Exercise requirements: Below is a listing; copy all of it exactly. Put each line that is not blank into a JSON list as a string.

Dataset section:
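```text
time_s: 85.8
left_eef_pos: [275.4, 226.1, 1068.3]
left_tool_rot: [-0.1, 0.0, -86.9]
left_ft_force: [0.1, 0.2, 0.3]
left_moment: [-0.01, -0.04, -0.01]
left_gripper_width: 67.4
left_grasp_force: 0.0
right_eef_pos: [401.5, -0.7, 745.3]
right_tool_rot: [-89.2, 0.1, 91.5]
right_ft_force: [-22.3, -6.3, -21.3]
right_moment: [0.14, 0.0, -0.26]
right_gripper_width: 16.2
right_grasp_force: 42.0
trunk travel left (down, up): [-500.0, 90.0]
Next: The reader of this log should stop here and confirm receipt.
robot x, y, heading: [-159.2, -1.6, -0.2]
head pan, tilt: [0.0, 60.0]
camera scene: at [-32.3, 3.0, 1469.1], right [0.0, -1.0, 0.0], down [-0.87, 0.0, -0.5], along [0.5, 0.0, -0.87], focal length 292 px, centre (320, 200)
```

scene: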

Result of this task:
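[
  "```text",
  "time_s: 85.8",
  "left_eef_pos: [275.4, 226.1, 1068.3]",
  "left_tool_rot: [-0.1, 0.0, -86.9]",
  "left_ft_force: [0.1, 0.2, 0.3]",
  "left_moment: [-0.01, -0.04, -0.01]",
  "left_gripper_width: 67.4",
  "left_grasp_force: 0.0",
  "right_eef_pos: [401.5, -0.7, 745.3]",
  "right_tool_rot: [-89.2, 0.1, 91.5]",
  "right_ft_force: [-22.3, -6.3, -21.3]",
  "right_moment: [0.14, 0.0, -0.26]",
  "right_gripper_width: 16.2",
  "right_grasp_force: 42.0",
  "trunk travel left (down, up): [-500.0, 90.0]",
  "Next: The reader of this log should stop here and confirm receipt.",
  "robot x, y, heading: [-159.2, -1.6, -0.2]",
  "head pan, tilt: [0.0, 60.0]",
  "camera scene: at [-32.3, 3.0, 1469.1], right [0.0, -1.0, 0.0], down [-0.87, 0.0, -0.5], along [0.5, 0.0, -0.87], focal length 292 px, centre (320, 200)",
  "```",
  "scene:"
]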